Um dos palestrantes, Ighor Augusto Barreto, ficou muito satisfeito com o evento e com a chance de palestrar nele. Ele é CEO da empresa de segurança Intruder e deu uma palestra chamada “A Arte de ser Indetectável”. Ele submeteu seu material pelo site da Roadsec e foi chamado pela conferência: “Achei muito legal ter algo assim em Goiânia. O pessoal entrou em contato comigo e gostou do tema. Passei por uma seleção e agora estou aqui”.

Para ele, a Roadsec em Goiânia é um grande passo, especialmente porque os empresários locais ainda são muito desconfiados em relação à tecnologia. Ou, senão, consideram a área de segurança da informação como algo sem importância, o que pode ser perigoso para eles: “A importância, primeiro, é incentivar as pessoas a estudar mais essa área. A falta de incentivo faz com que Goiás acabe ficando meio esquecido. Estes eventos trazem conhecimento para cá. Já o segundo motivo é mostrar para as empresas a importância de investir em segurança da informação. Eu sei o quanto é difícil vender. Muitas empresas estão vulneráveis e acham que não é importante gastar dinheiro com isso”.

O profissional de TI Júlio Campos não conhecia a Roadsec antes de ela vir para Goiânia. Se inscreveu em novembro e disse ter gostado muito da experiência: “É uma área que é importante para todos da área. Mesmo se você está em uma parte diferente como eu, que sou do desenvolvimento, segurança é fundamental. Se eu for criar um aplicativo, ele não pode ser falho, pois estas falhas serão exploradas”. Ele disse que ter um evento desse porte na cidade é raro, uma oportunidade que deve ser aproveitada: “É muito difícil ver algo assim em Goiânia. O cenário goiano de desenvolvimento tem força, tô achando muito bom e estou empolgado para as oficinas e para as palestras”.

Gabriel Azevedo, do grupo Cora Hacker Club

Já Gabriel Azevedo é do grupo Cora Hacker Clube, um nome bem goiano que atualmente está com 15 pessoas e que estão à procura de um espaço físico próprio.
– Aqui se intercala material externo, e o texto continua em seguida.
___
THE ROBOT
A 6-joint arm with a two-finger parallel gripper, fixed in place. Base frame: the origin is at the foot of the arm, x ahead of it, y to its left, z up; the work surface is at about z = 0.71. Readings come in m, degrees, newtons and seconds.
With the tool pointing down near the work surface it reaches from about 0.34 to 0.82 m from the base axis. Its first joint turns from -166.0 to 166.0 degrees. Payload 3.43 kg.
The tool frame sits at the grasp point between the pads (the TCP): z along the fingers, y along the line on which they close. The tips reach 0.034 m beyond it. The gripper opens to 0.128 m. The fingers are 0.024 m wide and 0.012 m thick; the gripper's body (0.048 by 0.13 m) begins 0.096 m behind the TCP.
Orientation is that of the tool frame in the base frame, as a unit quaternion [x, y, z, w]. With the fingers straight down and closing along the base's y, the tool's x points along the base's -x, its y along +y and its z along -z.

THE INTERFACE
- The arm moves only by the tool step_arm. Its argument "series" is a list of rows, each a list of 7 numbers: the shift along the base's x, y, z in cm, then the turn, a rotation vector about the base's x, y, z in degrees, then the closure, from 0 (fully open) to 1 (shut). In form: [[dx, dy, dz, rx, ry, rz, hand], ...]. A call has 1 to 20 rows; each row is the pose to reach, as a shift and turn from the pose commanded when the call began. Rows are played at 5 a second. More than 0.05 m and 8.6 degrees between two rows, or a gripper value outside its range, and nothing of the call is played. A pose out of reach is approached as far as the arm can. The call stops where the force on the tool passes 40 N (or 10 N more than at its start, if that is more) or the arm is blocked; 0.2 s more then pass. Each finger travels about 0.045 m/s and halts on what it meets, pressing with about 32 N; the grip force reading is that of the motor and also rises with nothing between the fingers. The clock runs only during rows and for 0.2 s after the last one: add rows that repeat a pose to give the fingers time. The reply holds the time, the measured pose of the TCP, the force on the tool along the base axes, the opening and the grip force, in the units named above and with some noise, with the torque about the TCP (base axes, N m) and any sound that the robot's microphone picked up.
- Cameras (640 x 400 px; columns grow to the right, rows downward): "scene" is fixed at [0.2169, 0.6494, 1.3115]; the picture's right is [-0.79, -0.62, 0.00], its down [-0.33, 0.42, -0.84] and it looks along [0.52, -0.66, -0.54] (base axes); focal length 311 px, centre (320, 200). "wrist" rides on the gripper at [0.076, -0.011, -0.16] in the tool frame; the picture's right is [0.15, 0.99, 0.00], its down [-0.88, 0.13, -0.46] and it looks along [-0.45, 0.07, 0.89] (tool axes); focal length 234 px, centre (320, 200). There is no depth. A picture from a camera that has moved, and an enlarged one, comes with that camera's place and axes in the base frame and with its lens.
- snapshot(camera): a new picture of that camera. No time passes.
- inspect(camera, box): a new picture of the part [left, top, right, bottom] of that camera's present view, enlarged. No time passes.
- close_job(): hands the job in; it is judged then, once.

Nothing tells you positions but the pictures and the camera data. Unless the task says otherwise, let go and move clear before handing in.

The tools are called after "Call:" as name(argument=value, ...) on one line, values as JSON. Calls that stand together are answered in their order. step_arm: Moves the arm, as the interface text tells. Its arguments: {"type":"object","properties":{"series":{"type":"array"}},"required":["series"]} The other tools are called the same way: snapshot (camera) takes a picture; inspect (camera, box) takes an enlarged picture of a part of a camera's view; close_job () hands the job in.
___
Eles fazem projetos de um hacker space e é um projeto aberto: “O hacker é uma pessoa que entende muito de um assunto. No nosso grupo, fazemos de tudo, estamos abertos a projetos em vários assuntos, embora o assunto segurança seja maior”. Na ativa há dois anos, passaram pela Roadsec para aprender mais e para se conectar com profissionais e entusiastas.
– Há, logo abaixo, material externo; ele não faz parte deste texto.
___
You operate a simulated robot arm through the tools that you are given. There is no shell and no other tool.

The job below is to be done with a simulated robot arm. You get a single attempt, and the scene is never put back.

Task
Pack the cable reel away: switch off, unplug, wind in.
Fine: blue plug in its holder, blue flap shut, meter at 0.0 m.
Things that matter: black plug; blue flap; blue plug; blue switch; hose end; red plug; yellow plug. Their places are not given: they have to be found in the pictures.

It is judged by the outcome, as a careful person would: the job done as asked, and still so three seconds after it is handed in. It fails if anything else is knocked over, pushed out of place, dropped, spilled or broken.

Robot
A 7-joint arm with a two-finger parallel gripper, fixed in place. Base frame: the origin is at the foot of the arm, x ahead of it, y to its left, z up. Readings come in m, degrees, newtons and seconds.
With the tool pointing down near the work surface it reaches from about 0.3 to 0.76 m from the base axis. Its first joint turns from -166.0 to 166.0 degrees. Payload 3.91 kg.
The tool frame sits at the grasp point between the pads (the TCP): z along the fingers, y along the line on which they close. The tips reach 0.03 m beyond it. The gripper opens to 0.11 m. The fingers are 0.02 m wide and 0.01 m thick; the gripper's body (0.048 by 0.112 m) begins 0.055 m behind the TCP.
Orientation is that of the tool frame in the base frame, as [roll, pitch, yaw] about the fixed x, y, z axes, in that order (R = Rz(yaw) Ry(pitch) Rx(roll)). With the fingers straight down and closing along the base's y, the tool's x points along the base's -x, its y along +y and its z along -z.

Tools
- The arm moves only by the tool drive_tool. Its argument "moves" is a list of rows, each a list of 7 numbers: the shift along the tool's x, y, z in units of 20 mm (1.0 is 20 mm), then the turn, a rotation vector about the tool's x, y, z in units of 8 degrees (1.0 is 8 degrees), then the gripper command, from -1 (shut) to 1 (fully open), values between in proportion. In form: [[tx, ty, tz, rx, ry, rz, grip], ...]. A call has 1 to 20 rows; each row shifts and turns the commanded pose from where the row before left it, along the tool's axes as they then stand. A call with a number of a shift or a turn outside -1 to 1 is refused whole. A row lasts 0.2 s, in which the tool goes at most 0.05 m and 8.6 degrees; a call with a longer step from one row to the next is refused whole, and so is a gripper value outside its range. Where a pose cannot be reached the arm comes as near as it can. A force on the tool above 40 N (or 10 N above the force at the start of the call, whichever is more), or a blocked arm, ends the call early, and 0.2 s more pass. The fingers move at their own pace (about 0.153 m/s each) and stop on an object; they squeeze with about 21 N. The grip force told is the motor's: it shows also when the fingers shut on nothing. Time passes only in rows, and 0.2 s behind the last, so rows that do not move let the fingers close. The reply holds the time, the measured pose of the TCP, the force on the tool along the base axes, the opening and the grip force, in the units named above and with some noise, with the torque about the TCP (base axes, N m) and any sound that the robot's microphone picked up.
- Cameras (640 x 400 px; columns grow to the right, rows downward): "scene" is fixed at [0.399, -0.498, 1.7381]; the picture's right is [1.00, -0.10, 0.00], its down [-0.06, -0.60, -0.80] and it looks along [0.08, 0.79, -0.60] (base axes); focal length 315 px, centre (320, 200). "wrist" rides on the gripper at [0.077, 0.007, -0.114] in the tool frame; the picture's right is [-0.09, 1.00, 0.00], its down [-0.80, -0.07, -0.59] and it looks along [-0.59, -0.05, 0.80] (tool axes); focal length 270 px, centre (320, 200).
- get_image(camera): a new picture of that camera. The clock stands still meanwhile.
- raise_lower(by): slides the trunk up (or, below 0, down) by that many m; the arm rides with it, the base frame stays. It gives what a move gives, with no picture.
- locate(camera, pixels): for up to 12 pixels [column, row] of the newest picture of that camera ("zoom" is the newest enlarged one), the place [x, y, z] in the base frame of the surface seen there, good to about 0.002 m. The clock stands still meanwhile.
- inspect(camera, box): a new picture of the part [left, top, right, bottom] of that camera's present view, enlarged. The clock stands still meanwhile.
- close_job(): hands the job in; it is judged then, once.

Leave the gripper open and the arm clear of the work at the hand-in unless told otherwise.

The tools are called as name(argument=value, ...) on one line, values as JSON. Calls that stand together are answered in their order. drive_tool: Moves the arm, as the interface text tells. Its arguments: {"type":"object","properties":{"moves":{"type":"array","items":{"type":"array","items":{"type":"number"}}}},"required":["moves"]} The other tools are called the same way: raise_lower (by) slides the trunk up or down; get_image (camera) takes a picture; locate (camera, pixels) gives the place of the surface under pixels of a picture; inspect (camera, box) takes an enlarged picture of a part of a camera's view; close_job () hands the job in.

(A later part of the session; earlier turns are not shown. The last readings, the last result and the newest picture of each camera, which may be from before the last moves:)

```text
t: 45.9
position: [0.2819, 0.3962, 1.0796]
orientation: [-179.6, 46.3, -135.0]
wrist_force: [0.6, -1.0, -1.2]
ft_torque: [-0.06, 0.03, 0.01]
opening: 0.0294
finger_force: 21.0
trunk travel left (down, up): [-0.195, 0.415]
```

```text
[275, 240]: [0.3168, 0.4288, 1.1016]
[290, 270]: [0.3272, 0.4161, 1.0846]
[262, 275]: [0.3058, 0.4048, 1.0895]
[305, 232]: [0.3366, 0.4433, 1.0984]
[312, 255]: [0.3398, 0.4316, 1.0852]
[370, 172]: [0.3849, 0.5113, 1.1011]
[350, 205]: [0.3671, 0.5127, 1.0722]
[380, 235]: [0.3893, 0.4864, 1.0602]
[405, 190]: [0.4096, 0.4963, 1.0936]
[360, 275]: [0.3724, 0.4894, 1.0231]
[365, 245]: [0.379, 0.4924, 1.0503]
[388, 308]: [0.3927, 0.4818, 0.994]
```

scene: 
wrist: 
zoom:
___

Para ele, a maior importância do evento é derrubar a ignorância. O objetivo do Cora é promover a cultura hacker e a discussão sobre tecnologia: “Você bate na porta de uma empresa em São Paulo e a campainha é mágica: a porta abre e você é bem recebido. Agora fala que você vai abrir aqui um espaço sobre hacking com seus amigos e que quem chegar pode fazer parte, sem você saber o que é. Isso não acontece aqui. Estamos batalhando porque a galera goiana ainda não tem a ideologia hacker. Convidamos todos a acessar nosso projeto, o corahacker.org e se precisar tamo junto”.

Mulheres

Infelizmente, a área de tecnologia e programação ainda é predominantemente masculina. Mesmo na Roadsec, poucas eram as participantes, embora muitas mulheres estivessem no staff do evento. A gravidade da situação fica visível pela própria agenda: nem sequer uma palestrante. Em um auditório cheio, dava para contar nos dedos as mulheres presentes.

É uma área e um espaço tão masculino que chega a ser intimidador: de todas as mulheres que abordamos, apenas uma, a analista de sistemas Raquel Pereira, topou dar entrevista. Ajudou o fato de que Raquel percebe esta carência e está ela mesma envolvida em movimentos para engajar a participação e a presença feminina no meio tecnológico cultural e profissional.

Ela enxergua uma demanda crescente do público de tecnologia e sistemas na cidade: “Eu sempre estou presente em eventos de tecnologia de Goiânia. Aqui sempre teve eventos pequenos na área. O Roadsec é o primeiro daqui desse porte, mas a cidade tem público, tem interesse, acho que cada vez maior. É um marco ter um evento grande assim porque podemos difundir o que é que Goiânia tem”.

Raquel Pereira, do MNT

Sobre a presença feminina nestes eventos, Raquel atua no grupo Mulheres na Tecnologia (MNT), que inclusive irá promover seu quinto encontro nacional por aqui no início de junho. “O grupo nasceu aqui em Goiânia, fazemos um evento anual.Falamos a respeito da participação feminina nestas áreas predominantemente masculina. Hoje, aqui, dá pra ver a baixa quantidade de meninas. Essa área hacker e de segurança ainda tem um longo caminho pela frente, mas já vemos uma presença maior de meninas em alguns eventos, como por exemplo na área de software livre”.